Puisque les « millennials »*** (mot-valise secrété par le marketing qui enferme d’un seul tenant les 22 – 37 ans) semblent décidés à renverser les codes établis, aidons-les à transformer la ville, semble penser Euroméditerranée. L’établissement public d’aménagement, à la manœuvre dans le réaménagement d’un grand pan (480 ha) de la ville au Nord de Marseille, veut profiter des nombreux espaces à requalifier autour de la gare Saint-Charles, au cœur de la ZAC de la Porte d’Aix, pour y féconder un lieu qui ressemblerait à ce qu’attend cette jeunesse, que l’on dit ultra connectée et adepte du partage et du collectif. Et qui polleniserait des destinations leur garantissant « les recettes maximales » pour réussir : des lieux « d’accélération », desservis par des transports efficaces et rapides, favorisant la créativité et les rencontres, et où les logements sont économes.
Creative génération
« Cette génération investit des espaces pas encore trop organisés car c’est là qu’ils sont capables d’y créer une forme urbaine et de la commander. Nous nous sommes organisés pour répondre à ce besoin », explique Hugues Parant, le directeur général d’Euroméditerranée.

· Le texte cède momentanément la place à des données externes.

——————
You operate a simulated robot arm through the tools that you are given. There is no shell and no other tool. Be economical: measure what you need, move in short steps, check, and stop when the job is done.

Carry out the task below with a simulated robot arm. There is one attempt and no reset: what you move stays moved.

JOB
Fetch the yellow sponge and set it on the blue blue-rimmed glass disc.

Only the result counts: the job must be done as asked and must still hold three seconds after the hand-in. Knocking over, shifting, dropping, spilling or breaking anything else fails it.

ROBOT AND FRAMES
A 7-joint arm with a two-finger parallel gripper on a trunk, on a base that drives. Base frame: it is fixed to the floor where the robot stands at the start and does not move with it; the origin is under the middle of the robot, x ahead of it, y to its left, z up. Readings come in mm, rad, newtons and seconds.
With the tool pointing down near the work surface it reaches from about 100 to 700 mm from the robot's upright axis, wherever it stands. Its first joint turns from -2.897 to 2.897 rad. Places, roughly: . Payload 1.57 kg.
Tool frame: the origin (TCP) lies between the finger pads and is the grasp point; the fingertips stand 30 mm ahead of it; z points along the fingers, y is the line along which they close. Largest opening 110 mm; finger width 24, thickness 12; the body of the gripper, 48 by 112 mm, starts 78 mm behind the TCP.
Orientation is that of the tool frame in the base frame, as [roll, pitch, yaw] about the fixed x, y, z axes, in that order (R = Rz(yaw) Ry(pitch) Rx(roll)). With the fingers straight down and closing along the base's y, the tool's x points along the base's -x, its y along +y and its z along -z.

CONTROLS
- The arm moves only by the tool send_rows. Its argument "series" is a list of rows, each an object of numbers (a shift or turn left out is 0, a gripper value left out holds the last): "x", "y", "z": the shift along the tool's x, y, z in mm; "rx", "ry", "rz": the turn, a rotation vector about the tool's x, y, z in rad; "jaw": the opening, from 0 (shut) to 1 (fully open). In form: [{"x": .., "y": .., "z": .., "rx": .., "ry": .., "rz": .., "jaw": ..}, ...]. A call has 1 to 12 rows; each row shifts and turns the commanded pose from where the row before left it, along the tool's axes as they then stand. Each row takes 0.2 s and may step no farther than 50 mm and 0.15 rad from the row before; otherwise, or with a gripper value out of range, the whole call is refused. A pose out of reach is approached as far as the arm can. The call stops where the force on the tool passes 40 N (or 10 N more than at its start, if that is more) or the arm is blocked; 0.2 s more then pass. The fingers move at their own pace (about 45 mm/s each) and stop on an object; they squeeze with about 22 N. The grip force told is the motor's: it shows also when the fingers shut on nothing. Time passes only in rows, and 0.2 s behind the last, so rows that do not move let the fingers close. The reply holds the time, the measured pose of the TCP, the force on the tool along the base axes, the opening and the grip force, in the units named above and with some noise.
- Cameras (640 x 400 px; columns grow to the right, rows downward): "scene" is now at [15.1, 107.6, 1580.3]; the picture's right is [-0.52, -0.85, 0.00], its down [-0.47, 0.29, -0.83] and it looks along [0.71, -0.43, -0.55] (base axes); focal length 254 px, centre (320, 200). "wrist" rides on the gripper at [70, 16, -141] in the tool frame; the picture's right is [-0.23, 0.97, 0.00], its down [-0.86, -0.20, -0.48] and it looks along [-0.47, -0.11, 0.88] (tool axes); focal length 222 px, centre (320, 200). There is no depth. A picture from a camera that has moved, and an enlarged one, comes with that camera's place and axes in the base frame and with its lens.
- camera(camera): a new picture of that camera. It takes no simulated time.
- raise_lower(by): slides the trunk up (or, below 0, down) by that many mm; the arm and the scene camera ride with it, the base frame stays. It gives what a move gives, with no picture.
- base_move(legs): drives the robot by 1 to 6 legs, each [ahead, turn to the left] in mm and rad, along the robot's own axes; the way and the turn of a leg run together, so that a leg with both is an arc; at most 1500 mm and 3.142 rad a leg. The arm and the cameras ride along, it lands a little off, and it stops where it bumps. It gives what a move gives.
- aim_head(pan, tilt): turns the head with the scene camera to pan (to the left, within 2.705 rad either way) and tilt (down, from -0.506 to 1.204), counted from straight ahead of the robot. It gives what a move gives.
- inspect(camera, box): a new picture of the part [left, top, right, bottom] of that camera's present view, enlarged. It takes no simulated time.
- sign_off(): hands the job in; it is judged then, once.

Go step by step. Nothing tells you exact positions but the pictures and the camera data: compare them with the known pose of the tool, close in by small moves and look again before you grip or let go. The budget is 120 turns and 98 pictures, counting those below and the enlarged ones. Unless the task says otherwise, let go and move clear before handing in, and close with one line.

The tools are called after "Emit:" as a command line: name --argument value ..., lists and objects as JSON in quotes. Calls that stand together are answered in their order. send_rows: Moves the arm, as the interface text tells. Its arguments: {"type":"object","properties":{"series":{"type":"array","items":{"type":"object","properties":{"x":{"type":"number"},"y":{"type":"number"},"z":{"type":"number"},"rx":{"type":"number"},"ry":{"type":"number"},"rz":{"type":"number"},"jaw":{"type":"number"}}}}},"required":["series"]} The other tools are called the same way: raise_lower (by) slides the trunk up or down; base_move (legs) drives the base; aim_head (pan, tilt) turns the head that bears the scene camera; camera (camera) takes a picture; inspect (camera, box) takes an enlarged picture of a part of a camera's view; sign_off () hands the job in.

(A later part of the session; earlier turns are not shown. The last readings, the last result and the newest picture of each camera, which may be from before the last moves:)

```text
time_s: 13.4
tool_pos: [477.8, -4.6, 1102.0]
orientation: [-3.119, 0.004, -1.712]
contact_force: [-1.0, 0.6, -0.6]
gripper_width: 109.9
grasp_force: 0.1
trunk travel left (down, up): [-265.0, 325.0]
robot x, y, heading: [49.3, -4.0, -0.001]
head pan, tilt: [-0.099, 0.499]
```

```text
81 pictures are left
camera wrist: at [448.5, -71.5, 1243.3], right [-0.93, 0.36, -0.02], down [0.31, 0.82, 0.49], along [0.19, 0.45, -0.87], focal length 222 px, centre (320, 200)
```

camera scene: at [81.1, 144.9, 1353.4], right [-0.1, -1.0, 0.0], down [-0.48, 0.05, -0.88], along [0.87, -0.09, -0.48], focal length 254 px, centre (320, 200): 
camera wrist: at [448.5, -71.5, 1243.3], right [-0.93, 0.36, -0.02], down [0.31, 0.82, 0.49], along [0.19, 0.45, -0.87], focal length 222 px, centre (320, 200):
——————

« Les choix d’implantation ont changé. Avant, on s’installait là où se trouvait l’entreprise. Désormais on cherche d’abord des endroits où il y a un bouillonnement et une qualité de vie et ensuite, on cherche le boulot, croit savoir Laure-Agnès Caradec, président de l’aménageur métropolitain, signifiant que des indicateurs qui relèvent de l’attractivité résidentielle (équipements, qualité urbaine, cadre de vie, ouverture culturelle) deviennent décisifs dans les choix de localisation. Á nous d’anticiper sur cette nouvelle façon de vivre la ville pour offrir ces espaces nouveaux. Le foncier dont on dispose est une véritable aubaine ».
Les villes dont ils s’entichent
« La vocation d’un aménageur est de déclencher, enchâsse Hugues Parant. On voit ensuite ce qui se passe du côté de l’initiative privée. L’expérience montre qu’il faut un élément déclencheur pour que des marques d’intérêts se posent sur ces objets-là. C’est ce qui s’est passé dans toutes les métropoles du monde ».
L’ex-directeur de l’établissement public de la Défense fait allusion à quelques quartiers, plus ou moins liés à des histoires compliquées, devenues ensuite de hauts-lieux de l’épanouissement entrepreneurial. Il cite volontiers Canary Wharf, le quartier d’affaires de l’Est londonien longeant la Tamise mais aussi Dumbo aux pieds du pont de Brooklyn, ancien haut-lieu des manufactures de savons et de papiers, d’où « sortent » aujourd’hui les nouvelles tendances qui innervent la culture underground si spécifique à New York (Woody Allen en a fait le théâtre de son dernier film Wheel).
Mais au palmarès des endroits dont s’entichent les « yuccies » émergent d’autres villes (souvent portuaires d’ailleurs). Ainsi de Leipzig (voir les décombres postindustriels de Plagwitz réinvestis par les designers et des start-up innovantes) ou d’Anvers (Eilandje, la zone qui entoure le vieux port industriel de la ville, devenu un lieu culturel prisé). Ou encore Rotterdam et Hambourg (Sternschanze, centre névralgique de la renaissance, qui fait de l’ombre à Berlin) et bien évidemment, Barcelone avec le quartier de Sant-Antoni. Lyon ressort également de plus en plus souvent des « carnets de voyage » grâce au renouveau de La Confluence où les bâtiments abandonnés ont été transformés en espaces à coloniser par les designers (La Sucrière, usine de sucre de style Art Deco transformée en un centre artistique).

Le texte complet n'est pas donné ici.